◆ Stated problem 1
Write out the text segment from "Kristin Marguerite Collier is" to "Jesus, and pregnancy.", both included.

[Start Text segment]

Kristin Marguerite Collier is an Assistant Professor of Internal Medicine at the University of Michigan Medical School where she practices general Internal Medicine. She serves as an Associate Program Director of the Internal Medicine Residency Program and is the Director of the Program’s Primary Care Track. In addition, she is the Director of the University of Michigan Medical School Program on Health, Spirituality and Religion. She spoke to Charles Camosy about Mary, Jesus, and pregnancy.
Kristin Marguerite Collier M.D said in an interview, “As many of your readers may know, the placenta is the organ through which the mother and prenatal child interface. The placenta is an organ that is attached to the inside of the uterus and connects to the prenatal child through the child’s umbilical cord.
What is not as well known about this organ is that the placenta is the only organ in human biology that is made by two persons, together, in cooperation. The placenta is ‘built’ from tissue that is part from mom, and part from the growing baby. Because of this, the placenta is referred to as a ‘fetomaternal’ organ. It is the only organ made by two people, in cooperation with providence. It is the first time mom and her baby come together, albeit at the cellular level, to do some-thing in cooperation.”
“In addition to the placenta, mother and prenatal child interact at a cellular level in something known as ‘fetomaternal-microchimerism.’ In Greek Mythology, the chimera is a fire breathing monster comprised of three species in one – a lion’s head, a goat’s body and a serpent’s tail. In science, “microchimerism” is the presence of a small population of genetically distinct and separately derived cells within an individual. During pregnancy, small numbers of cells traffic across the placenta. Some of the prenatal child’s cells cross into the mother, and some cells from the mother cross into the prenatal child. The cells from the prenatal child are pluripotent and integrate into tissues in her mother’s body and start functioning like the cells around them. This integration is known as ‘fetomaternal microchimerism’.

[End Text segment]
[Start Information provided]

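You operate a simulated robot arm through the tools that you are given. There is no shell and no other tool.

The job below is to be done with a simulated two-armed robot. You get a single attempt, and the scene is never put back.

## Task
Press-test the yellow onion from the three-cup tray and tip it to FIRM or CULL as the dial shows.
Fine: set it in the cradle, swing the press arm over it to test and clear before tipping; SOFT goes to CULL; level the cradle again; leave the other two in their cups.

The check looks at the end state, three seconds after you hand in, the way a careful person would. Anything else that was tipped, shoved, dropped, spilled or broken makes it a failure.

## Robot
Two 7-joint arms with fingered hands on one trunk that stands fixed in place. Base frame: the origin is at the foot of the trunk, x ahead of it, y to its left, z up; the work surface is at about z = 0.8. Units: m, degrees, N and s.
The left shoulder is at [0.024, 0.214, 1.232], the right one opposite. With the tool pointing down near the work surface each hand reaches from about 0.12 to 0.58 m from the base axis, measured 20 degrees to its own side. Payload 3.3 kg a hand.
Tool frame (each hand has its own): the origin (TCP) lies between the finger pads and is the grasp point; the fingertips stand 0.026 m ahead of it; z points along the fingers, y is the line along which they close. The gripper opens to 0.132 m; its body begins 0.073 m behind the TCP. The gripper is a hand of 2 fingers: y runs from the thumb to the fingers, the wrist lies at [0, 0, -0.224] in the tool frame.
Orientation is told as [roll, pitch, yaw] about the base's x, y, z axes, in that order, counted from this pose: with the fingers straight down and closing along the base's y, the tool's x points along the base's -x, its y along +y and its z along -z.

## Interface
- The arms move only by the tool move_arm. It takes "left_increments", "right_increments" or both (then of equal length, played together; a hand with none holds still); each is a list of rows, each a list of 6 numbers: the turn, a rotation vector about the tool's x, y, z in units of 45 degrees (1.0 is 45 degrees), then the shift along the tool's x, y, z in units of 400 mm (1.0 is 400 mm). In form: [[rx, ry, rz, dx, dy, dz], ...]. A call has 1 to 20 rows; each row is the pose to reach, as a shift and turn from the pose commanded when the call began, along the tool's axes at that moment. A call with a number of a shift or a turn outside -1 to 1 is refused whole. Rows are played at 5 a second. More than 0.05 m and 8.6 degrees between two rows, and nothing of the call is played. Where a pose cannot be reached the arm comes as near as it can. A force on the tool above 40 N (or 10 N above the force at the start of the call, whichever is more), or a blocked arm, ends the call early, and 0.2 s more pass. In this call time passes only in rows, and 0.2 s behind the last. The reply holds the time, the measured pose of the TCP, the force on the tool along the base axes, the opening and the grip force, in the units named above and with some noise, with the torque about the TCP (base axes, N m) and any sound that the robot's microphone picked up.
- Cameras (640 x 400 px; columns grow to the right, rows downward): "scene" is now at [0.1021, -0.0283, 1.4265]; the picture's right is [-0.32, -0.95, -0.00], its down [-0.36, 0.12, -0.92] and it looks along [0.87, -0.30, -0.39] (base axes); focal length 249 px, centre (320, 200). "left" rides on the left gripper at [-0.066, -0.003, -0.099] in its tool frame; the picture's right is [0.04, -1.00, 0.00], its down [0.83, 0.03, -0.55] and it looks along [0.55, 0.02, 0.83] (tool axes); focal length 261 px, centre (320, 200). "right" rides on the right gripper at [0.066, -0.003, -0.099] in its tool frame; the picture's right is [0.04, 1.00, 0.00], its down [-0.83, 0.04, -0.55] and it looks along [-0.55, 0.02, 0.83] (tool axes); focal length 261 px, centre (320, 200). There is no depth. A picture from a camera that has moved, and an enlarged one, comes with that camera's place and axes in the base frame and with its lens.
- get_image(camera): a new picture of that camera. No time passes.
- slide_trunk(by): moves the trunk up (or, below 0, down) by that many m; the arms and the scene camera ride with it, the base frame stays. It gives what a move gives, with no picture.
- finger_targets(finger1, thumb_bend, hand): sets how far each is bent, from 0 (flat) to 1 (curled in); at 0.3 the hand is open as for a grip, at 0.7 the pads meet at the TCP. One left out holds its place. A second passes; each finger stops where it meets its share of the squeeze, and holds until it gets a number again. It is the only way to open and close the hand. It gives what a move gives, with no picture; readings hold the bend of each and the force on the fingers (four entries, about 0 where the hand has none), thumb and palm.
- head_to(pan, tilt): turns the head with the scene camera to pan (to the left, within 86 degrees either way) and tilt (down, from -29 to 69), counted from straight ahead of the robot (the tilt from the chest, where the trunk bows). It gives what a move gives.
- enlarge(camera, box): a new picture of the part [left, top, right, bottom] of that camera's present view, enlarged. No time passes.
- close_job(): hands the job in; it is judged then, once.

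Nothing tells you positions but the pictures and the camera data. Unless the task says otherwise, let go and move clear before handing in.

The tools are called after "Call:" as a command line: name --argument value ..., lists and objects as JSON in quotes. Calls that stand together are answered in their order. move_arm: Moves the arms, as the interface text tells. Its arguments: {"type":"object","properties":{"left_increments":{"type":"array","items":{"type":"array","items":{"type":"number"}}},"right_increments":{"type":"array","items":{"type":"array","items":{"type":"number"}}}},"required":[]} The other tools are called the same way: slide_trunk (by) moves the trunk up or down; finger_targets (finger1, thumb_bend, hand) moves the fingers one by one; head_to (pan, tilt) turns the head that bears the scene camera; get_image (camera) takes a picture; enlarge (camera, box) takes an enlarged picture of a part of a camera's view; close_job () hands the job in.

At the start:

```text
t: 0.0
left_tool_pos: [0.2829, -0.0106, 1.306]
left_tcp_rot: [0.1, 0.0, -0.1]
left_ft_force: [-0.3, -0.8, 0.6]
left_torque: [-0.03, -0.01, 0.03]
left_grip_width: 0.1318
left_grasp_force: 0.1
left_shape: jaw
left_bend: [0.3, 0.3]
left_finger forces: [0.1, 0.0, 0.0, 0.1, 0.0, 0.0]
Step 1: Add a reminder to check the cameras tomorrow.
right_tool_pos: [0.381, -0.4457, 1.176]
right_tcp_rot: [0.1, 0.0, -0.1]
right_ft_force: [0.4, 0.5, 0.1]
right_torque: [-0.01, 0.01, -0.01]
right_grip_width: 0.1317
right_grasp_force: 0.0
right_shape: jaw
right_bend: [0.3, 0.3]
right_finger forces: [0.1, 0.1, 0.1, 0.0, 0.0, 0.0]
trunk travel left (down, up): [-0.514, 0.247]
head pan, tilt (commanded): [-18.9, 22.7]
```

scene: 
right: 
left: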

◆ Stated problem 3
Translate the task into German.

[End Information provided]

◆ Stated problem 2
Proceeding from the line containing "The job below" through the line containing "Press-test the yellow", transcribe the lines above exactly, both end lines included. Write them as strings in a JSON array, leaving out blank lines.

◆ Exercise solution 1
Kristin Marguerite Collier is an Assistant Professor of Internal Medicine at the University of Michigan Medical School where she practices general Internal Medicine. She serves as an Associate Program Director of the Internal Medicine Residency Program and is the Director of the Program’s Primary Care Track. In addition, she is the Director of the University of Michigan Medical School Program on Health, Spirituality and Religion. She spoke to Charles Camosy about Mary, Jesus, and pregnancy.

◆ Exercise solution 2
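[
  "The job below is to be done with a simulated two-armed robot. You get a single attempt, and the scene is never put back.",
  "## Task",
  "Press-test the yellow onion from the three-cup tray and tip it to FIRM or CULL as the dial shows."
]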